Ernie Barnes’ iconic painting ‘The Sugar Shack’ goes on view at MFAH ahead of Juneteenth

Ernie Barnes, The Sugar Shack, 1976, acrylic on canvas, Collection of William O. Perkins III and Lara
Perkins. © Ernie Barnes Family Trust

A 1976 painting by American artist Ernie Barnes – widely recognized for its use on the cover of Marvin Gaye’s album I Want You and in the credits of the groundbreaking 1970s sitcom Good Times – will be on view at the Museum of Fine Arts, thanks to a loan by Houston collector Bill Perkins.
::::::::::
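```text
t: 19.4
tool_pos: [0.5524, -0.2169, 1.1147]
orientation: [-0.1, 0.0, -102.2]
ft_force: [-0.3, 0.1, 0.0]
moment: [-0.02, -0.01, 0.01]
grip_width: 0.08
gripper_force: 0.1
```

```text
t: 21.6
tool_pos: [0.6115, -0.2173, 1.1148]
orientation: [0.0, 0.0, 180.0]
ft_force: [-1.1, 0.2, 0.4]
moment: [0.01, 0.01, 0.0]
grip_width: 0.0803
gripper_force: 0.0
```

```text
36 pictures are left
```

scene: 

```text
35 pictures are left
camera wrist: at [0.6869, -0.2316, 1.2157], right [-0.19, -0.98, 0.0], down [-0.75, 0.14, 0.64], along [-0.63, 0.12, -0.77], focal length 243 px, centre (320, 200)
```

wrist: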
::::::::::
Last month, Perkins purchased Barnes’ painting The Sugar Shack – a work that Perkins called formative in his own artistic consciousness, in an interview with the New York Times – for a record-setting $15.275 million from Christie’s auction house.

The MFAH will display the painting in the Nancy and Rich Kinder Building in time for Juneteenth celebrations, from June 15 through December 31, 2022.

“Lara and I are thrilled to be able to share this phenomenal painting with all of Houston,” said Perkins in a statement.

“As I’ve said many times, acquiring The Sugar Shack was for me the realization of a childhood dream. I know that Ernie Barnes’ masterwork will be as inspirational for all those who will see it as it has been for us,” he said.

Ernest Eugene Barnes, Jr. (1938-2009) was born in Durham, North Carolina, at the height of Jim Crow. His family lived in what was then called “The Bottom,” a community near the Hayti District of the city. His father worked as a shipping clerk for Liggett Myers Tobacco Company in Durham. His mother oversaw the household staff for a prominent Durham attorney and Board of Education member, who encouraged Barnes to read art books and listen to classical music. By the time Barnes entered the first grade, he was familiar with the work of Toulouse-Lautrec, Delacroix, Rubens, and Michelangelo. Although initially not athletic, by his senior year in high school, Barnes became the captain of the football team.

Barnes enrolled at the all-Black North Carolina College at Durham (formerly North Carolina College for Negroes, now North Carolina Central University) majoring in art on a full athletic scholarship. After college, he played professional football into the mid-1960s, before devoting himself fulltime to his painting, in Los Angeles.

Museum of Fine Arts, Houston

A cultural landmark of a painting, Barnes’ The Sugar Shack depicts joyful dancers in a crowded Black music hall in segregated mid-century North Carolina.

The MFAH says that Barnes recalled being inspired by a childhood memory of sneaking into a local dance hall called the Armory.

“The vivid image, with its dynamic, elongated figures dominating the packed space of a dance floor and illuminated by a cone of light from a single bulb, reflects what became known as the Black Romantic tradition,” described the MFAH in a press release.

The artist painted two versions of The Sugar Shack – the first in 1971, and this second version in 1976.